Telecommunications dominated from 2000-05 and electronics and electrical appliances from 2005-10.
No one industry has dominated development efforts in the long run.
“Thailand is still not good at anything but continues to shift around. If this continues, it will be diversified, and without an adjustment the country will remain a middle-income one,” said Mr Nonarit.
But to support specialisation, the local labour market must be scrutinised.
“In Thailand, most labour is located in the informal sector. It’s not necessarily bad that they’re self-employed, but it is bad that informal labour is insufficiently efficient,” said economist Ammar Siamwalla, who holds the post of distinguished scholar at the TDRI.
He said the difficulty in attracting both informal and formal workers was due to a lack of human resource investment by employers.
“Wages were largely stagnant before the daily minimum wage was increased to 300 baht, and this is partly why some who qualify for the formal sector are not moving,” Mr Ammar said.

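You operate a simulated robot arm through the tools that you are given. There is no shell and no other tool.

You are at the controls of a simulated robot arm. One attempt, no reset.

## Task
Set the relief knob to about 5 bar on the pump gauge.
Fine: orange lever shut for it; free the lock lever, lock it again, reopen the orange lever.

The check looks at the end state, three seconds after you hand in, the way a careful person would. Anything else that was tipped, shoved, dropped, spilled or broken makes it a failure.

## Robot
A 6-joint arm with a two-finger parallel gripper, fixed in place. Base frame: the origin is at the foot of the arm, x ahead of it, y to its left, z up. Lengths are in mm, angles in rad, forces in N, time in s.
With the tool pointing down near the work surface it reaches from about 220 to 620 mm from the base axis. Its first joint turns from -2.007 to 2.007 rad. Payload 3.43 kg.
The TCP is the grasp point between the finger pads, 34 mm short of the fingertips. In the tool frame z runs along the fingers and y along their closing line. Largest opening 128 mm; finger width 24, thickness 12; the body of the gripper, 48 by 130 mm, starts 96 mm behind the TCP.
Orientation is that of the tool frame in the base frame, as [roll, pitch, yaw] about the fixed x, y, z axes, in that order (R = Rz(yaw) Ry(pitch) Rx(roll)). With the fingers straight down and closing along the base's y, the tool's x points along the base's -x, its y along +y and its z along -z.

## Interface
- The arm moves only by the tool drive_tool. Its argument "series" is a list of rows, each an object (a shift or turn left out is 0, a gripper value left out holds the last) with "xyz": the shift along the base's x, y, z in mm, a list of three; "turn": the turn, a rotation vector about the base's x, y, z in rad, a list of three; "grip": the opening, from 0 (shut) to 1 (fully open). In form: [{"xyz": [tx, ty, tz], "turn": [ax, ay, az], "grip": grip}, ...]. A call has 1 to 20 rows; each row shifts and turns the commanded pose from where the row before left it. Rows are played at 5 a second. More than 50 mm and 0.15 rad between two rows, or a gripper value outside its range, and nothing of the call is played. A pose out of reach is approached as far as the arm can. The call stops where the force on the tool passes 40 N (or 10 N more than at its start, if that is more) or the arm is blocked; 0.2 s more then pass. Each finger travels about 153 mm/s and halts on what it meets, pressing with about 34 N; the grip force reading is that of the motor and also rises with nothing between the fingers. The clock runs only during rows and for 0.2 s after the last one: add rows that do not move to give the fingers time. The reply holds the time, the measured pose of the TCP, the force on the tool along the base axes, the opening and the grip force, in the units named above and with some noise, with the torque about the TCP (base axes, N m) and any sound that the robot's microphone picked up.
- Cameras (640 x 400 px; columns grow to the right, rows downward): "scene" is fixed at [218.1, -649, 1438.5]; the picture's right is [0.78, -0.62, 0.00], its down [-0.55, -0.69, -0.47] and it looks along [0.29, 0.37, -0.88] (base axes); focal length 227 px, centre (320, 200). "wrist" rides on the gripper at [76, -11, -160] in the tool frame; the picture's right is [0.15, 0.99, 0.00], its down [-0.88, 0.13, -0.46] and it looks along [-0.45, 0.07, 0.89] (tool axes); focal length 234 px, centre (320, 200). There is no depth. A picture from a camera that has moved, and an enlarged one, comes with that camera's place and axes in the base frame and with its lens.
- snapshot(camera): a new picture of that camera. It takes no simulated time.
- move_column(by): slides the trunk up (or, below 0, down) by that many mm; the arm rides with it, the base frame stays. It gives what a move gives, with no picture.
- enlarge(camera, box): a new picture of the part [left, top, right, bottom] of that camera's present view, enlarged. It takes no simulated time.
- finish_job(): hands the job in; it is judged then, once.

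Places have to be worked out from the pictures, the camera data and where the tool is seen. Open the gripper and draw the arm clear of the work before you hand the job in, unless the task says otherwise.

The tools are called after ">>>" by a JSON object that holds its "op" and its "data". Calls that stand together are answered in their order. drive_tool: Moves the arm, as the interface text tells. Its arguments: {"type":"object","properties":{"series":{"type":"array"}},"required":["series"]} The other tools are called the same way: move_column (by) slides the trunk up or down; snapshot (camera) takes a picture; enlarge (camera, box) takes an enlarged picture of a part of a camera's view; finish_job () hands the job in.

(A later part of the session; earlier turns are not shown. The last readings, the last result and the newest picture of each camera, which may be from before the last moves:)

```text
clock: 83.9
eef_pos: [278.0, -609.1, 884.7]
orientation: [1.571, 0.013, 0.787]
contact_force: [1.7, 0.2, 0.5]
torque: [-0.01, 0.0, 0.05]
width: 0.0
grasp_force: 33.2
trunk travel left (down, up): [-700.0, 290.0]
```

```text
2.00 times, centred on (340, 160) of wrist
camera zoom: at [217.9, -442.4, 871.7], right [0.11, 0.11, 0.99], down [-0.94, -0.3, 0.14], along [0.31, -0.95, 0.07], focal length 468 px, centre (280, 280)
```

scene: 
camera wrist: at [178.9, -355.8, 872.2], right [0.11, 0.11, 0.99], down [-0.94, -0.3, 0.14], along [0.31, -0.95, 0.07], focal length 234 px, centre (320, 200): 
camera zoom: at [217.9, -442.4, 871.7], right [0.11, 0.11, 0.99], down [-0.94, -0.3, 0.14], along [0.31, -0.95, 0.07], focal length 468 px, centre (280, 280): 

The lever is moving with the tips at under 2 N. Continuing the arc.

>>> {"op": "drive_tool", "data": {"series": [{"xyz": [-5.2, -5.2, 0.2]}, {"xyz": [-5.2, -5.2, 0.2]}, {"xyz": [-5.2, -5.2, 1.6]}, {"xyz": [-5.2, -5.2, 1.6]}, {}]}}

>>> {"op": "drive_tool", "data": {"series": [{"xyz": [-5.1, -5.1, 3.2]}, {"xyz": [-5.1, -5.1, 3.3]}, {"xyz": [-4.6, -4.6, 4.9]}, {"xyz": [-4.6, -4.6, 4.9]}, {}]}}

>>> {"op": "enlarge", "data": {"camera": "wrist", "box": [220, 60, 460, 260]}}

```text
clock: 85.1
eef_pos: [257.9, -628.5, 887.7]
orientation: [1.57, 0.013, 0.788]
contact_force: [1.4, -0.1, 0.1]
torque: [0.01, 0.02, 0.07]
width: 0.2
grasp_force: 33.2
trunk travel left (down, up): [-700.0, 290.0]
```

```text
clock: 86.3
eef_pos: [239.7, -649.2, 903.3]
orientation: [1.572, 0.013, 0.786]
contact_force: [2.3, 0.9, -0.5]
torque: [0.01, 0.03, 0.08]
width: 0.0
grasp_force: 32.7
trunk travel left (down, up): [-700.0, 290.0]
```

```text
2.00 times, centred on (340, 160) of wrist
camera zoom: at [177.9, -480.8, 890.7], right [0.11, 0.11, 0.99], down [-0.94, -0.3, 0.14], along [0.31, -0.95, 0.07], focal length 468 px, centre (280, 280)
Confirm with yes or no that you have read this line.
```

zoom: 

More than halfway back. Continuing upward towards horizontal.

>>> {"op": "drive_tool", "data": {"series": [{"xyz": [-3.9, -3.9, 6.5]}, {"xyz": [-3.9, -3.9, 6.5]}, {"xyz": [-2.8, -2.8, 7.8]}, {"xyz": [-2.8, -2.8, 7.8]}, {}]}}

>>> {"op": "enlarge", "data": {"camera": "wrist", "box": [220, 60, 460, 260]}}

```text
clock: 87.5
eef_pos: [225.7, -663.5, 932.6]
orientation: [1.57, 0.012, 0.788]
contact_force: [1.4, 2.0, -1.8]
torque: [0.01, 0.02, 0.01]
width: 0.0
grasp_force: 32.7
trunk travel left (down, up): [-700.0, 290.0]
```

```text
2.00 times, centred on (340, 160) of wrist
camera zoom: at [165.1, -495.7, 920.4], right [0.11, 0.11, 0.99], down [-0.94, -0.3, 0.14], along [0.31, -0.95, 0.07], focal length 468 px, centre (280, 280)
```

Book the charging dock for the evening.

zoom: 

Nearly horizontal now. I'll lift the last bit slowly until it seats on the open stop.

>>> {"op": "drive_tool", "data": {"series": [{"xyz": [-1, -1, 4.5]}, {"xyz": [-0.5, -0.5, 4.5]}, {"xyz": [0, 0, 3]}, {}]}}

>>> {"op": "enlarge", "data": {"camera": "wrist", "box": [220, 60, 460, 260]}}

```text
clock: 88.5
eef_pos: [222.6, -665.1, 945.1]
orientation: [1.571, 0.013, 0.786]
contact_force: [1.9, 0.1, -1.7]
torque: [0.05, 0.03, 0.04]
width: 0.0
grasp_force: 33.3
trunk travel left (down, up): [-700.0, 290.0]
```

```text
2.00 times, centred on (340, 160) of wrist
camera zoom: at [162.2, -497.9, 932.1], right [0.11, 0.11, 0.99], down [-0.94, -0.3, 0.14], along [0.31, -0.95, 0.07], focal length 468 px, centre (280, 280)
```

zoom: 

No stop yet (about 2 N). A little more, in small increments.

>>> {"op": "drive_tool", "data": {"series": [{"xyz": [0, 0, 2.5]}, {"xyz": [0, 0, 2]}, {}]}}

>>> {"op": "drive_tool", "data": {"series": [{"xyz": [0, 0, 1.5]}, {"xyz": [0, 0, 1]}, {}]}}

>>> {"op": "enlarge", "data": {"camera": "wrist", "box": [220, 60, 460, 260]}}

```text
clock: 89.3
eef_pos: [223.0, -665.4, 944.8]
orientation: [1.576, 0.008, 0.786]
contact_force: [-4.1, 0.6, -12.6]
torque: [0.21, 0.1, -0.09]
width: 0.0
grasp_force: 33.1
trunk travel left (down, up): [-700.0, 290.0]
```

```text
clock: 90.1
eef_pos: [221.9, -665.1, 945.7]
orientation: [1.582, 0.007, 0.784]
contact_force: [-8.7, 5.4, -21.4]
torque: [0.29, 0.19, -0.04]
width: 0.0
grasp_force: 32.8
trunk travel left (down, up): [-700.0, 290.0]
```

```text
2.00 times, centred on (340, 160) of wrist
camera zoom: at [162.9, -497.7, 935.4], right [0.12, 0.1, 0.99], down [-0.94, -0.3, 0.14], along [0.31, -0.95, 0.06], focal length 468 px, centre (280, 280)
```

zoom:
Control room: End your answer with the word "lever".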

But the advantage in the formal sector is personal development, as people improve at doing the same job.
Compared with those in the informal sector, jobs are changed often, Mr Ammar said.
He said studies consistently indicated people could escape poverty after the equivalent of three generations in the formal sector or with a steady income.
But investment in technology to improve workers’ productivity in the formal sector must also continue.
Thailand becoming an ageing society also needs to be addressed along with the labour situation.
TDRI research fellow Jirawat Panpiemras said having more elderly would worsen the labour shortage if migrant workers could not be brought in.
The twin problems must be addressed simultaneously by convincing people to work longer before retiring, improving production efficiency and investing in technology, he said.